Soon after, she and her husband had a boy, whom they named Dominic after the 11th-century saint, St. Dominic of Silos, in honor of whom the abbey she had visited was named. After seven years, Jane sent Dominic to study with her brother, the archpriest of Gumiel d'Izan, with immense parental satisfaction. The youngster seemed to be a voracious student who responded favorably to his instruction. Sacred Scripture, particularly the Gospel of Matthew and the Epistles of Paul, was his favorite subject to study. He was enthralled by the call to make disciples of all countries found in Matthew 28:19 as well as by Paul's unwavering fervor for sharing the Gospel with everyone. He studied the passage from Matthew 25 about the sheep and the goats with great interest since it explained how those who served others were truly serving Christ secretly.
As a result, Dominic was motivated to sell even his most priceless books at the University of Palencia in order to help the less fortunate. Dominic even made an attempt to sell himself into slavery to the Moors as a teenager in an effort to free others. After completing his theological studies at Palencia, he was named a canon of the cathedral chapter in Osma and, in 1201, was selected as the community's prior.

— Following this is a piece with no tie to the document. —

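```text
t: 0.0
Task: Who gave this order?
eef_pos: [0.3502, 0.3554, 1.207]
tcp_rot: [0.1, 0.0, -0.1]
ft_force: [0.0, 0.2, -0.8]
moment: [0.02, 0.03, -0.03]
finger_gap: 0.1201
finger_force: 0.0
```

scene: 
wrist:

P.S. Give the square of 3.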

Dominic eventually received the blessing to be ordained as a priest and started his career as a regular canon in Osma. Dominic was not first exposed to the Albigensian heresy until 1203, when he traveled with Bishop Diego of Osma on a king's mission in southern France. A ostensibly Christian sect known as the Albigenses (also known as Cathars) held the view that the physical world was evil. Manicheanism, an ancient heresy, was being revived, and it gained favor in part because locals saw the priests' material prosperity and rejected it as anti-Christian. Like the Apostles, the Cathar perfecti (the equivalent of priests) would walk the countryside preaching to the people while taking nothing with them.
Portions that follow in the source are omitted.